Landlords across the UK face tough choices as the government’s decision to limit mortgage tax relief on buy-to-let is expected to push around 440,000 basic rate tax-payers into a higher rate tax bracket, while many landlords will simply be forced to hike rents to meet lenders’ tough new conditions on buy-to-let mortgages. 

The combination of increased demand and static or reduced supply will inevitably also exert upwards pressure on rents although the degree of uplift will vary according to submarkets and price bands.

Direct government support and more active promotion of Build to Rent for the first time is also on the cards this year. 

What next for the rental market in 2017?

But while most buy-to-let investors are predicting a stormy ride in 2017, with many expecting legal and tax changes to the sector to have a negative impact on their investments, fears that a flood of landlords will opt to sell up in the coming months is unlikely to materialise. 

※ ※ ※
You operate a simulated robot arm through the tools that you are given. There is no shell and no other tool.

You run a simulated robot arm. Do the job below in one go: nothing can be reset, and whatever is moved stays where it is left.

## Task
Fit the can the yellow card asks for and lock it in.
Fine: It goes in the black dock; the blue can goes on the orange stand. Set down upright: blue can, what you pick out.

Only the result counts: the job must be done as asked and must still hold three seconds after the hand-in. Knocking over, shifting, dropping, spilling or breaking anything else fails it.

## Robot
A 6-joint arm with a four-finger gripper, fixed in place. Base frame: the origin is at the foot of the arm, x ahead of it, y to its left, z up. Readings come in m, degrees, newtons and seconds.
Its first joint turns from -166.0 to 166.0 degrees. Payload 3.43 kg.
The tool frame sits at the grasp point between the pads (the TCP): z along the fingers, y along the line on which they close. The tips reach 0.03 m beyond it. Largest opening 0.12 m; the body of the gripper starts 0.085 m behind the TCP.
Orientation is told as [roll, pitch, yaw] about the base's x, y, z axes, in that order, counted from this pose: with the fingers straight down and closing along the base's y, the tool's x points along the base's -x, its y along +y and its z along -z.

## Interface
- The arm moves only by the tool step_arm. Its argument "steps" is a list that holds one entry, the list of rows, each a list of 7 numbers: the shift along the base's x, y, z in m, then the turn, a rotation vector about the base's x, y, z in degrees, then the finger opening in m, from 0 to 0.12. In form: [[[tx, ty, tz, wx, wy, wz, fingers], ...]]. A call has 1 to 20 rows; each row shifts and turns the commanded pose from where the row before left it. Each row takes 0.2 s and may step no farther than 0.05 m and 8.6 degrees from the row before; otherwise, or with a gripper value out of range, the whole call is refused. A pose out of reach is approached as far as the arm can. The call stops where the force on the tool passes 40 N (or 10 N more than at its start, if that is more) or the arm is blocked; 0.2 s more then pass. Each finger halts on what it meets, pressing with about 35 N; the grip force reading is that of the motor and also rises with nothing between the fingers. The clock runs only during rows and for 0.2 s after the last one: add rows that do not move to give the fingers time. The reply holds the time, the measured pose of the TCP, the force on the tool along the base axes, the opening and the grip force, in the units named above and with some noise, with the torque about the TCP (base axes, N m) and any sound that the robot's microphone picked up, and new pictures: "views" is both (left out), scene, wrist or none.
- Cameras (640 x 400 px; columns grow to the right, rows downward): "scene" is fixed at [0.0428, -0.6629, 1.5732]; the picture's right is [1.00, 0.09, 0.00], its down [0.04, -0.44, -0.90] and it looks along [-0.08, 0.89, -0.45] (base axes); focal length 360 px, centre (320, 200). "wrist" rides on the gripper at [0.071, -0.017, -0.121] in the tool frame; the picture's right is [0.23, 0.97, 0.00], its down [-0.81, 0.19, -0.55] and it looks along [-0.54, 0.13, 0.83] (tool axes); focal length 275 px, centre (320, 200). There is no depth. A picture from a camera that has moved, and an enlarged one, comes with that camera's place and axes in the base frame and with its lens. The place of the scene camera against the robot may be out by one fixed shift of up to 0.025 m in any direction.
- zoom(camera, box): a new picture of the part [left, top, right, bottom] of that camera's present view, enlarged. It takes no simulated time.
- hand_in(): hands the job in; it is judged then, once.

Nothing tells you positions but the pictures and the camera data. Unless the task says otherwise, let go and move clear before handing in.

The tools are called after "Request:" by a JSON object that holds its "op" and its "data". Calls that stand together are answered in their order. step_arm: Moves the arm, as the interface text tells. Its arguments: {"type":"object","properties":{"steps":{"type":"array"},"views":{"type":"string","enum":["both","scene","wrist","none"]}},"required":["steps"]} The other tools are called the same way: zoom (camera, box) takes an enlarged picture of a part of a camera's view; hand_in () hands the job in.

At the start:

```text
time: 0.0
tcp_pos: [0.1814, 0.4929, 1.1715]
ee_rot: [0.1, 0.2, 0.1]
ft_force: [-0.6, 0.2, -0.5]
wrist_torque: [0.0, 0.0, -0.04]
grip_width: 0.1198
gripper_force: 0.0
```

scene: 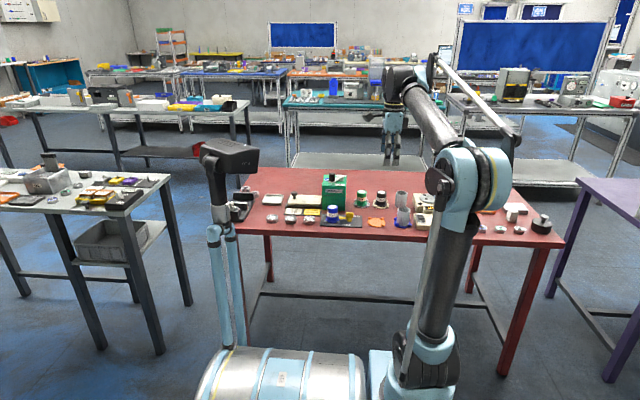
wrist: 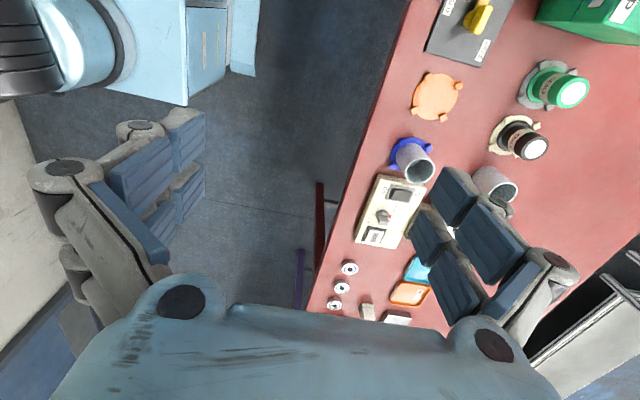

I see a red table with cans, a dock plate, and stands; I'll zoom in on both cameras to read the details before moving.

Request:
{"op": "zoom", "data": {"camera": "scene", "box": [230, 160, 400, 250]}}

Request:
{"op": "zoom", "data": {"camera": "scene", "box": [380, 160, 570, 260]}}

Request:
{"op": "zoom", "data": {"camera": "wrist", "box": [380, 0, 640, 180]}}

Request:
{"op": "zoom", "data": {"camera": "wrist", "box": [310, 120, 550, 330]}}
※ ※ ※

Despite changes to stamp duty on second properties and landlords’ tax relief, for many people buy-to-let remains an attractive income investment with impressive returns still achievable, at a time of low saving rates and stock market volatility, and this is reflected by the latest buy-to-let lending figures, which returned to some form of normality during the fourth quarter of 2016. 

The share of lending for acquisitions in the buy-to-let market rose from 28% in the third quarter to 38% in the fourth, which was comparable with the 38% recorded in the second quarter, the latest Mortgages for Business’ complex buy-to-let index found.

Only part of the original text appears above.